The ALU can, in turn, generate X′ and Y′ values according to higher precision hardware. For example, the ALU can extract a value of theta according to an exponentiation to negate the previously applied logarithm. The ALU can further calculate sine and cosine values in high-precision (e.g., according to a Taylor-series expansion), and introduce the values into the previously described rotation matrix, R₀ which, when multiplied with input values X and Y, can generate X′ and Y′ which may be stored or conveyed to further pipeline elements. References to an ALU can refer to logic blocks configured to operate on input data and instructions. Such ALU can include, but are not limited to, a processor core.

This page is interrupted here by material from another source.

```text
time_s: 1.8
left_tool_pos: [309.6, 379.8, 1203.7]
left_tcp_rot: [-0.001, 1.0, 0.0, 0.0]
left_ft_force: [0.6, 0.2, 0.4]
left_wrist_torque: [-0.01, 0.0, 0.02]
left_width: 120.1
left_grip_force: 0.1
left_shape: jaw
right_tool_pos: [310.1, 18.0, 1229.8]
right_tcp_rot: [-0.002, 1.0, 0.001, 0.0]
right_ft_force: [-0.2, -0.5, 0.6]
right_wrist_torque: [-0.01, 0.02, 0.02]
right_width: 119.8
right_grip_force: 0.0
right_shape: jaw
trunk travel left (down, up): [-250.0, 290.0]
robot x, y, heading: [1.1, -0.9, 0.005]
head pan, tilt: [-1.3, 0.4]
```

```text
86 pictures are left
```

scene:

For example, a GPU execution unit or other logic execution block of an ASIC can be referred to as an ALU, without limiting effect.

FIG. 1A is a non-limiting example of components of a system 100 in which the methods and systems discussed herein can be implemented. For instance, an analytics server may train an AI model and use the trained AI model to generate an occupancy dataset and/or other representation of an environment (sometimes referred to as an occupancy map, world model, perception output, or so forth) for one or more egos. FIG. 1A illustrates components of an AI-enabled visual data analysis system 100. The system 100 may include an analytics server 110a, a system database 110b, an administrator computing device 120, egos 140a-b (collectively ego(s) 140), ego computing devices 141a-141c (collectively ego computing devices 141), and a server 160. The system 100 is not confined to the components described herein and may include additional or other components not shown for brevity, which are to be considered within the scope of the embodiments described herein.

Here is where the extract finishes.